Facebook venait juste d’arriver en France, Twitter en était à ses débuts, Instagram, Snapchat ou Périscope n’existaient pas.
Répondant à un appel à projets lancé par l’Athénée qui avait l’intuition qu’un changement de communication s’annonçait, j’avais proposé un blog où je publierais non seulement tous les jours, mais surtout au sujet des coulisses du Théâtre et sur un ton volontairement décalé : il s’agissait tout à la fois de s’éloigner du style institutionnel, de réinsuffler de l’humain, de créer un véritable lien avec vous, de présenter le travail quotidien de toutes les personnes du Théâtre et de vous apprendre des choses – ou juste, parfois, de vous faire rire.


Mon projet fut accepté et, alors que j’avais à peine vingt-trois ans et mon diplôme, son directeur Patrice Martinet me donna les clés du fichier contacts des spectateurs et spectatrices de l’Athénée (vous !) en me laissant totalement carte blanche : convaincue que le blog ne prendrait pas si les articles passaient à la moulinette de la relecture, la direction du Théâtre a fait le choix courageux de découvrir chaque matin mes articles en même temps que tout le monde.

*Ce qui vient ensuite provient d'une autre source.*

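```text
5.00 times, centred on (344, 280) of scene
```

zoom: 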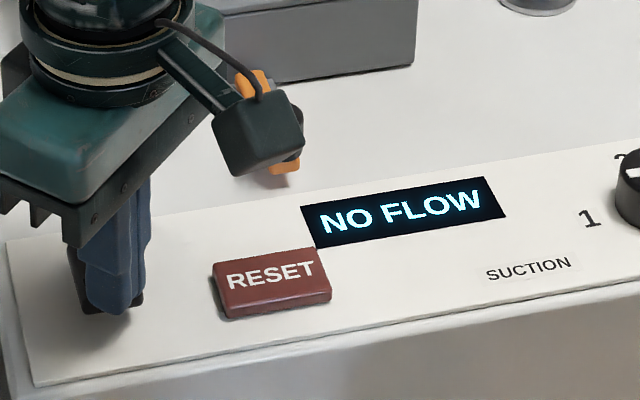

En textes, photos, vidéos et enregistrements sonores, j’ai ainsi pu montrer aux 25 000 personnes inscrites au blog la vie des coulisses du Théâtre, mettre en valeur le travail des équipes, mais aussi raconter l’histoire de l’Athénée depuis sa construction en 1883. Vous étiez nombreux à commenter tous les jours, publiquement sur le blog, directement à mon adresse mail ou, ensuite, sur Facebook.


 
Il y eut également quelques séries étalées sur plusieurs années, comme Les petits objets de Denis Léger (où l’on vous racontait l’histoire des nombreux objets peuplant le bureau de Denis, ancien directeur technique), Les grands mystères de Dominique Lemaire (où l’on vous demandait de deviner la nature d’objets de théâtre photographiés par le directeur technique ex-adjoint), les Portraits de spectateurs et spectatrices, et autres Question pour un champion où vous avez été nombreux à démontrer votre grande culture théâtrale.
(tous vos commentaires ont récemment disparu au moment de la migration du blog sur une autre plate-forme et croyez bien que je le regrette).

 

 
Complètement inédit à l’époque, mon travail pour le blog a donné lieu à plusieurs articles dans la presse culturelle, sans parler des étudiant·e·s qui m’ont interviewée pour le mentionner dans leurs mémoires universitaires. Il a aussi évolué avec le temps, en intégrant des textes, photos, sons ou films, mais aussi des vidéos diffusées en direct sur les réseaux sociaux.

 

 En tout, 1351 articles (soit 1352 avec celui-ci) auront été publiés, sous des titres comme
« Je hais le théâtre »,
« Puce-moumoute »,
« Je me suis tué parce que je ne vous trouvais pas »,
« Soyez bon et le monde changera en bien », 
« Interview bidon »,
« Où est le couteau du rosbeef ? »,
« Monde de merde »,
« L’aspirateur ! J’ai oublié de l’éteindre ! »,
« Bougres de faux jetons à la sauce tartare »,
« Ma femme, elle fait le pot-au-feu »,
« Connards ! Merde ! C’est une honte ! » ou
« L’homme qui mange des yaourts dans les toilettes de la station-service ».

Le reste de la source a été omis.